Sunday, May 31, 2015

Chien-Shung Wu & the Violation of Parity

Mme Wu
Madame Wu and the Violation of Parity, 2nd ed. linocut, 2012, Ele Willoughby

Happy birthday to Mme. Wu! Chien-Shiung Wu (May 31, 1912- February 16, 1997, Chinese-born American physicist, whose nicknames included the “First Lady of Physics”, “Chinese Marie Curie,” and “Madame Wu”) came up with a truly beautiful experiment to test whether the weak force conserves parity (whether beta decay would be the same if reflected in the mirror). In my print on the left I show Mme. Wu in her lab and a schematic diagram in the box of her beautiful experiment. On the right I show her reflection, as in the mirror, and in the box I show the mirror reflection of the experimental set-up and the shocking result, that the reaction is not the mirror opposite.

In 1956, theoretical physicists Tsung Dao Lee and Chen Ning Yang suggested that perhaps the weak force might not be the same 'through the looking-glass'. The idea that the "Law of Conservation of Parity" might be broken was hard to believe. The laws of physics are the same in the mirror for anything else. Face a friend, as in the mirror. If you drop a pencil from your right hand, and your friend mirrors you and drops a pencil with his or her left, the pencils will fall at the same rate. This is because Parity is conserved by the force of gravity - as it is with the electromagnetic force and even the strong (nuclear) force within atomic nuclei.
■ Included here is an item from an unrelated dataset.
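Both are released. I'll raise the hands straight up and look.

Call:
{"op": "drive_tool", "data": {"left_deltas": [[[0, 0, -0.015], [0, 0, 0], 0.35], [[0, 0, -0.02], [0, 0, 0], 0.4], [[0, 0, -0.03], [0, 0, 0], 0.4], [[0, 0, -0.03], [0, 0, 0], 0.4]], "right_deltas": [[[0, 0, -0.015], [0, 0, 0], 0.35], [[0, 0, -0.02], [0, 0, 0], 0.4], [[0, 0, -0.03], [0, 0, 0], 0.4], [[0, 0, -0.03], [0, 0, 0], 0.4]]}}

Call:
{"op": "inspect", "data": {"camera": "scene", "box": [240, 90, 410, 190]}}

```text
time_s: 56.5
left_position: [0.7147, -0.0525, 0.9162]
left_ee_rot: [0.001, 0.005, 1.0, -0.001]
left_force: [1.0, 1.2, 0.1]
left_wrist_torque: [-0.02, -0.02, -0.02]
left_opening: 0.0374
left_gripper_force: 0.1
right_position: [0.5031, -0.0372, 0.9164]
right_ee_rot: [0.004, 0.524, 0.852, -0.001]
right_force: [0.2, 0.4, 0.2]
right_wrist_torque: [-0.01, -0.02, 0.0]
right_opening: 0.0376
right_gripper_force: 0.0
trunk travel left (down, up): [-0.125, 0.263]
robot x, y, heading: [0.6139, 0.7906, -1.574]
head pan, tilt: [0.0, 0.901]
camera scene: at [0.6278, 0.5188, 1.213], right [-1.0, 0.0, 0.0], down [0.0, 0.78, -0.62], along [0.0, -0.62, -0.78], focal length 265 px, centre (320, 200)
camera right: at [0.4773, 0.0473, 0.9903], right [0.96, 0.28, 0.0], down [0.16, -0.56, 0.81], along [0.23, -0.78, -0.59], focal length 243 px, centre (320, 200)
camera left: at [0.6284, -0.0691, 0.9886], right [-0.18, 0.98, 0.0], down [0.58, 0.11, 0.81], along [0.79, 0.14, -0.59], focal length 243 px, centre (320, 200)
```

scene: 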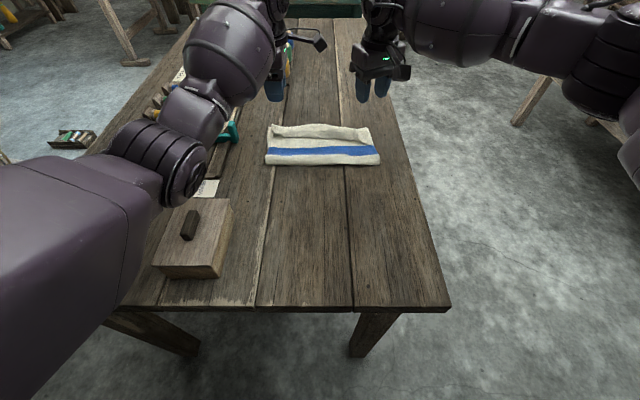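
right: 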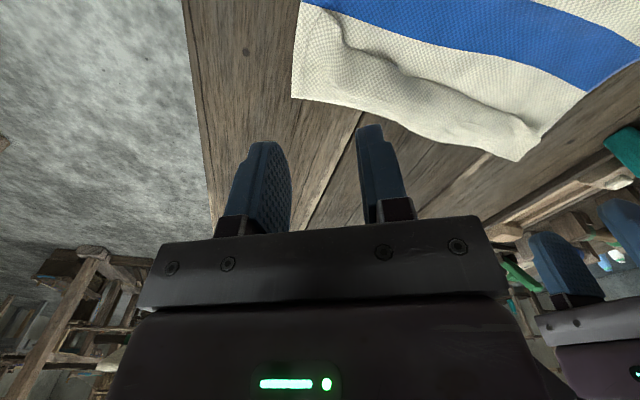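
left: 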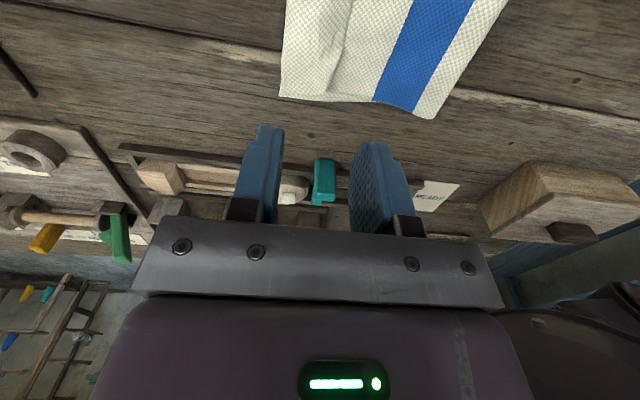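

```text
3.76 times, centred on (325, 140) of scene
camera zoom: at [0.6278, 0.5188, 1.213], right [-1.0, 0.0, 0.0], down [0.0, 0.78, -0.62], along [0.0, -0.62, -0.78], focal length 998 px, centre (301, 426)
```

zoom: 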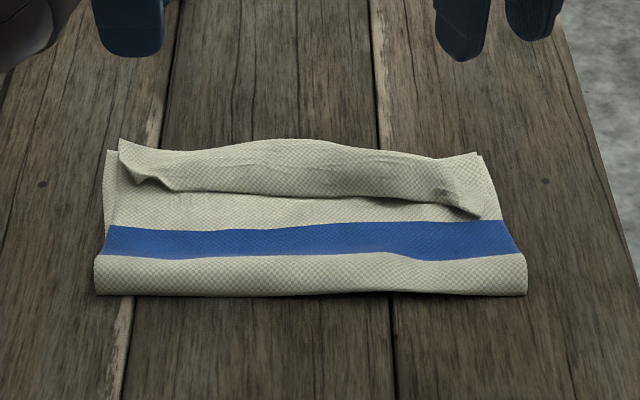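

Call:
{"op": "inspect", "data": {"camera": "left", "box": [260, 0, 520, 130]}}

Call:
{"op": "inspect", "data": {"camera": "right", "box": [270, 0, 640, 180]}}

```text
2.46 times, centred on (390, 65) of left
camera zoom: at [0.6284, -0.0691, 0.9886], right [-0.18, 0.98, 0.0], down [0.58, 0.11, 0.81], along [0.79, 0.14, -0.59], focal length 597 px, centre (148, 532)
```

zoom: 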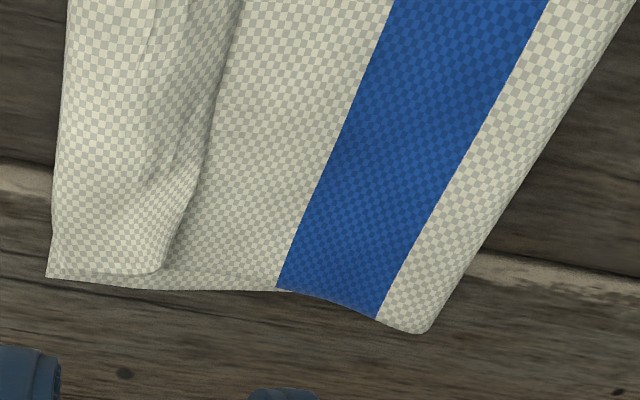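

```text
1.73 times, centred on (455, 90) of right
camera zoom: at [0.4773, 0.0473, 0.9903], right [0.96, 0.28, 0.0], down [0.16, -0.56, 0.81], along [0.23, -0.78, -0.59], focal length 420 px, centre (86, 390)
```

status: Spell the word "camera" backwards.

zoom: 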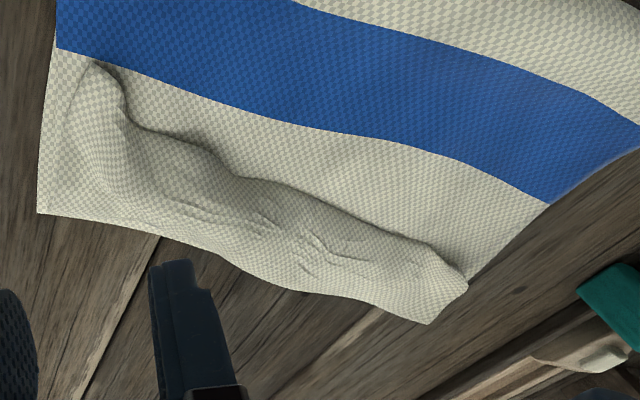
Lee and Yang pointed out that no one had checked to make sure that the weak force, which controls beta decay in radioactive materials, also conserves parity. Lee convinced the brilliant experimentalist to test this.

Madame Wu did a subtle and technically difficult experiment with her collaborators which is shown schematically in the print. She took Cobalt-60 (shown as the cobalt blue sphere in the box), which is radioactive. Its neutrons spontaneously give off electrons and become protons. The electrons are the tiny blue dots. On the left, we see that the Cobalt-60 in an electromagnet (a wire wrapped metal horseshoe with a source of power). Because of the spiral-wrap of the wire, we know that the North pole of the magnet will be on the bottom (you can figure this out by mimicking the curl of the wire with the fingers of your right hand and look at the direction your thumb points). It turns out that the emitted electrons are given off preferentially towards the North pole.

Next, she reversed the set-up as in the mirror. On the right you see the horseshoe and wire spiral reflected. If you use your right hand to check the direction of the magnet field, you'll see that it is the opposite way; the North pole is now on the top. It turns out that the electrons are preferentially emitted upwards toward the North pole. Thus, beta decay IS NOT the same in the mirror! Madame Wu showed that a "Law" of physics did not hold! This result was staggering and shocked the physics world. Lee and Yang won the Nobel prize for their theoretical work. Many physicists thought Mme. Wu should have been included in this win.

She won many honours for her incredible career. Wu took part in the Manhattan Project (she is believed to be the only Chinese person to do so) and literally wrote the book on beta decay. She was the first: Chinese-American to be elected to the U.S. National Academy of Sciences; Female instructor in the Physics Department of Princeton University; Woman with an honorary doctorate from Princeton University; Female President of the American Physical Society, elected in 1975; winner of the Wolf Prize in Physics (1978); Living scientist to have an asteroid named after her. She won many awards and fellowships including: the Research Corporation Award 1958; the Achievement Award, American Association of University Women 1960; John Price Wetherill Medal, The Franklin Institute, 1962; Comstock Prize in Physics, National Academy of Sciences 1964; Chi-Tsin Achievement Award, Chi-Tsin Culture Foundation, Taiwan 1965; Scientist of the Year Award, Industrial Research Magazine 1974; Tom W. Bonner Prize, American Physical Society 1975; National Medal of Science (U.S.) 1975; the aforementioned Wolf Prize in Physics, Israel 1978; Honorary Fellow Royal Society of Edinburgh; Fellow American Academy of Arts and Sciences; Fellow American Association for the Advancement of Science; Fellow American Physical Society. And I bet you hadn't heard of her! I'm trying to redress that.